## INPUT RECORDS

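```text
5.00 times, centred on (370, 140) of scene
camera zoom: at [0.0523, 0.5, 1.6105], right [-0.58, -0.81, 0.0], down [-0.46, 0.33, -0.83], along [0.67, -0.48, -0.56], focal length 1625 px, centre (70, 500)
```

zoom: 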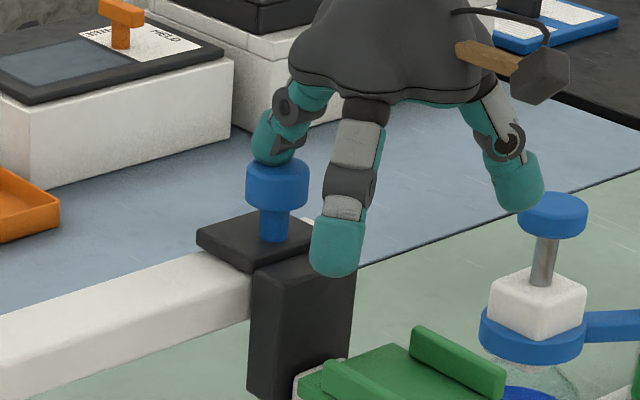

==

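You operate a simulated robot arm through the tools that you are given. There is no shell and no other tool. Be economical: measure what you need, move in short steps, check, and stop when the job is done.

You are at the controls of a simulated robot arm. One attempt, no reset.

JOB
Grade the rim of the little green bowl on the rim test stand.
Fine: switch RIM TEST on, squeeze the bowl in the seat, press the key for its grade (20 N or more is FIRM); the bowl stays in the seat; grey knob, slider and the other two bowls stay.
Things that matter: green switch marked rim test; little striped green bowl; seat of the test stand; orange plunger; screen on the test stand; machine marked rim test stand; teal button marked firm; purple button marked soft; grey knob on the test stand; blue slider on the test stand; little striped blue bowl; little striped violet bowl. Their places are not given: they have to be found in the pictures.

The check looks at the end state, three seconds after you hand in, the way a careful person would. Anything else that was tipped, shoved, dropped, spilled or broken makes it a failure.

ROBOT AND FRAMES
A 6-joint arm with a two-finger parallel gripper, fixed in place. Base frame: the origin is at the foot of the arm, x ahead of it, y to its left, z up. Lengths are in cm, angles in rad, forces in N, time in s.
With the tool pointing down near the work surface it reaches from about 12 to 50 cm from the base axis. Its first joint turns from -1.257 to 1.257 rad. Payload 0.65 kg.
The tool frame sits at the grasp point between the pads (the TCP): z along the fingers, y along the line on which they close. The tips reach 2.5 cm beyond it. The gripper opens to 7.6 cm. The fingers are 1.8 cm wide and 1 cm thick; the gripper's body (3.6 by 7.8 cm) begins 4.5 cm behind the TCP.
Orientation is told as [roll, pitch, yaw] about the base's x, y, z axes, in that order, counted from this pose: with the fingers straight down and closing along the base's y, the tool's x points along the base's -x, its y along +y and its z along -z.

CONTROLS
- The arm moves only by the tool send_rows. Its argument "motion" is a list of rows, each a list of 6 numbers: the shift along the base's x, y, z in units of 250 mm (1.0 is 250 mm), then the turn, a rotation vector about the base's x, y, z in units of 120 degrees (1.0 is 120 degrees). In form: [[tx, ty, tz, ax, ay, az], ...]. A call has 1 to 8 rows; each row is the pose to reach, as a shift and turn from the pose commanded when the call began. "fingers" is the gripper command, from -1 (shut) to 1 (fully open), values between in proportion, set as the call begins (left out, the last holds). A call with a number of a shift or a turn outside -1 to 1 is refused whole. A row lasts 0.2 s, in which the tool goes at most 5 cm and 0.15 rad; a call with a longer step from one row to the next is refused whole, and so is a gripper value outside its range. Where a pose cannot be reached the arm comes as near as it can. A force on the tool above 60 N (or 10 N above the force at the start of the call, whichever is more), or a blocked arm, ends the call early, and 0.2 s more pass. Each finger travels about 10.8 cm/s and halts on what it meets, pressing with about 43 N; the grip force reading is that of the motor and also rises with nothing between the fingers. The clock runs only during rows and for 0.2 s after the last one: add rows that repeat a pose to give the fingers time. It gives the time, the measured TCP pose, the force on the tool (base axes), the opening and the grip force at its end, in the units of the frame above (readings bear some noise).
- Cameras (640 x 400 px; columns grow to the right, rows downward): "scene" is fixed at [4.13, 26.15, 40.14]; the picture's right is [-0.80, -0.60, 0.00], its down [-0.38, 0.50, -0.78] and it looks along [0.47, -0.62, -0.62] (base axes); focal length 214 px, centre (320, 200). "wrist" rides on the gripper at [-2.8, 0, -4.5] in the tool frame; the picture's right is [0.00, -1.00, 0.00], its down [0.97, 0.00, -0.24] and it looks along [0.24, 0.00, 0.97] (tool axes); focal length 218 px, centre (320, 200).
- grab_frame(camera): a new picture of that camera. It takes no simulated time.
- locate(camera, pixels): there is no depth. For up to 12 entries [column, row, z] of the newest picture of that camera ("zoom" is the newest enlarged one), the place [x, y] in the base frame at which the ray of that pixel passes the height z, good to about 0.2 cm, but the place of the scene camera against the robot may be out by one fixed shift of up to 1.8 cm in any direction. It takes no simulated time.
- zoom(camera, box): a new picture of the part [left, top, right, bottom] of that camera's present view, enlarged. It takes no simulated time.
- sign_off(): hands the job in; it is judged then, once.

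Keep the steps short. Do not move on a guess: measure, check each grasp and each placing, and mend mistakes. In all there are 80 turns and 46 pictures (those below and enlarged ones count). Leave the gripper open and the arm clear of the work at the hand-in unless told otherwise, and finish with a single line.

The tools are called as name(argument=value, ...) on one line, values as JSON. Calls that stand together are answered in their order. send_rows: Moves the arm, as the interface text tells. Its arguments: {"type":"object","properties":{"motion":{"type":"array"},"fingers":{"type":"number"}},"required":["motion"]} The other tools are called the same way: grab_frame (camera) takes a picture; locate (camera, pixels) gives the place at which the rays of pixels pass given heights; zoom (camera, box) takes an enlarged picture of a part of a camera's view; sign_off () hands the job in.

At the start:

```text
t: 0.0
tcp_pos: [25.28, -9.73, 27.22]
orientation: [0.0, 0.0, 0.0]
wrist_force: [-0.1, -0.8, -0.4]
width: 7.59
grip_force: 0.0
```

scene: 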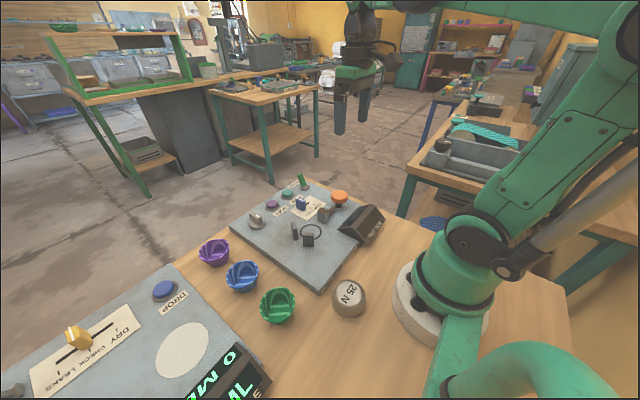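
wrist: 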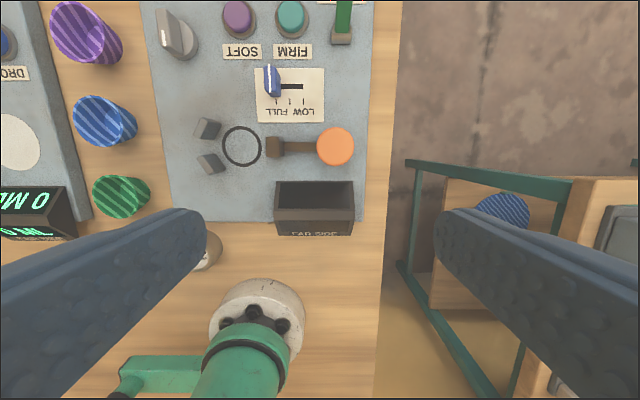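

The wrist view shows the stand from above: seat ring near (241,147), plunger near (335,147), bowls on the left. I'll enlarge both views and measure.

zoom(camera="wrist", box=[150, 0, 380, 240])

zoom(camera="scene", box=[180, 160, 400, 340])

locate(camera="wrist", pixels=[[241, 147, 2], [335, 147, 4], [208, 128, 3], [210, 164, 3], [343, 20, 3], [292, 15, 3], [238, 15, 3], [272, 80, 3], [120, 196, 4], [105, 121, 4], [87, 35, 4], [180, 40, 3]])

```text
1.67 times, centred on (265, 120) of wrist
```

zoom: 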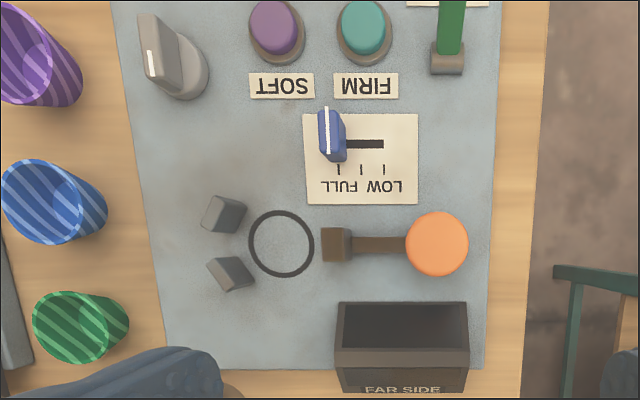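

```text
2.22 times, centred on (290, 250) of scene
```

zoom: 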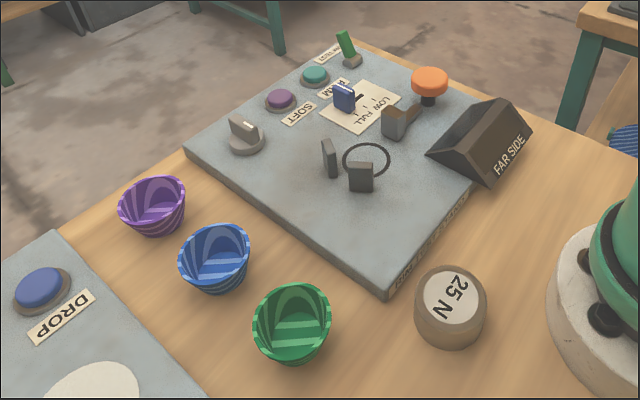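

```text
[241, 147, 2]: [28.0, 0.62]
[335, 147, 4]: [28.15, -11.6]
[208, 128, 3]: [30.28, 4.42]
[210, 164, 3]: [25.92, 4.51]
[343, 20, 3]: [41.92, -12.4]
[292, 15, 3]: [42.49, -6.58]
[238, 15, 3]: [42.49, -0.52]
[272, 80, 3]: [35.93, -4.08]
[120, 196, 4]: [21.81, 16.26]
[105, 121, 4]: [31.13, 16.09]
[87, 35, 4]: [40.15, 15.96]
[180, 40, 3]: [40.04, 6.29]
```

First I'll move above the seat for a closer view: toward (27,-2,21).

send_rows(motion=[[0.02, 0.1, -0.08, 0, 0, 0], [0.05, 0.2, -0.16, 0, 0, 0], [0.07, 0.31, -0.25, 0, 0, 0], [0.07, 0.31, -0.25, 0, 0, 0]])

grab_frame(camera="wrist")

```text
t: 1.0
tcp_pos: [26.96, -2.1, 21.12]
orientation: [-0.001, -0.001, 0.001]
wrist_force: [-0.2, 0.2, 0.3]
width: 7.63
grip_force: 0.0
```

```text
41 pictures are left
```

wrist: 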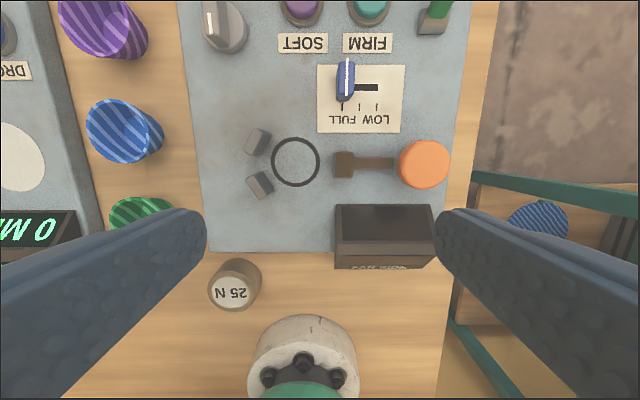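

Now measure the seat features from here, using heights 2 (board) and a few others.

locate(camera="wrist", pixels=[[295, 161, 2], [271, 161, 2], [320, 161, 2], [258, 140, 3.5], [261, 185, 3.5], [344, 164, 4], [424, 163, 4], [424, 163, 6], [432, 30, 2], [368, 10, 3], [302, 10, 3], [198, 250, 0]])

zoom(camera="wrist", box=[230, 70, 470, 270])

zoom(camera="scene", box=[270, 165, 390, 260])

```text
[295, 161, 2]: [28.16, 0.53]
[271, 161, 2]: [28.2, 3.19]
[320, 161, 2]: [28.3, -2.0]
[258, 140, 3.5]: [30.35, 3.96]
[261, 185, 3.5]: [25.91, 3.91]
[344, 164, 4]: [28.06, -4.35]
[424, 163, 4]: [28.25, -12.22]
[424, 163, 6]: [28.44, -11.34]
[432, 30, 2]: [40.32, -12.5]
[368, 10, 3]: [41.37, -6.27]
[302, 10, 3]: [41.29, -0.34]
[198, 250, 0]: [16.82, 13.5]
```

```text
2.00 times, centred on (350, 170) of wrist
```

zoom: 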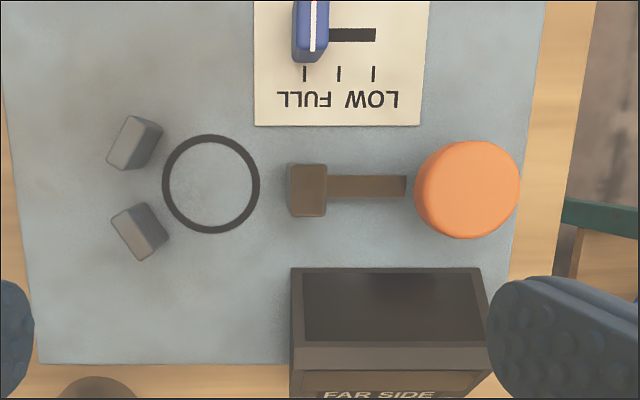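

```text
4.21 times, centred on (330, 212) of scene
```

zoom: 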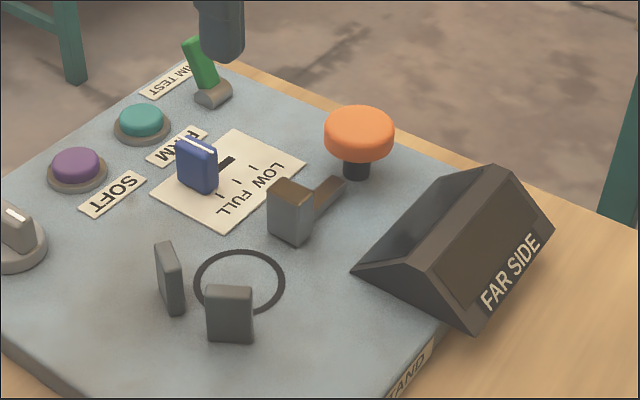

## PROBLEM
Nothing but the lines from the one with "You operate a" to the one with "Fine: switch RIM" should be echoed, both of them included, exactly as written.

## SOLUTION TO THE PROBLEM
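You operate a simulated robot arm through the tools that you are given. There is no shell and no other tool. Be economical: measure what you need, move in short steps, check, and stop when the job is done.

You are at the controls of a simulated robot arm. One attempt, no reset.

JOB
Grade the rim of the little green bowl on the rim test stand.
Fine: switch RIM TEST on, squeeze the bowl in the seat, press the key for its grade (20 N or more is FIRM); the bowl stays in the seat; grey knob, slider and the other two bowls stay.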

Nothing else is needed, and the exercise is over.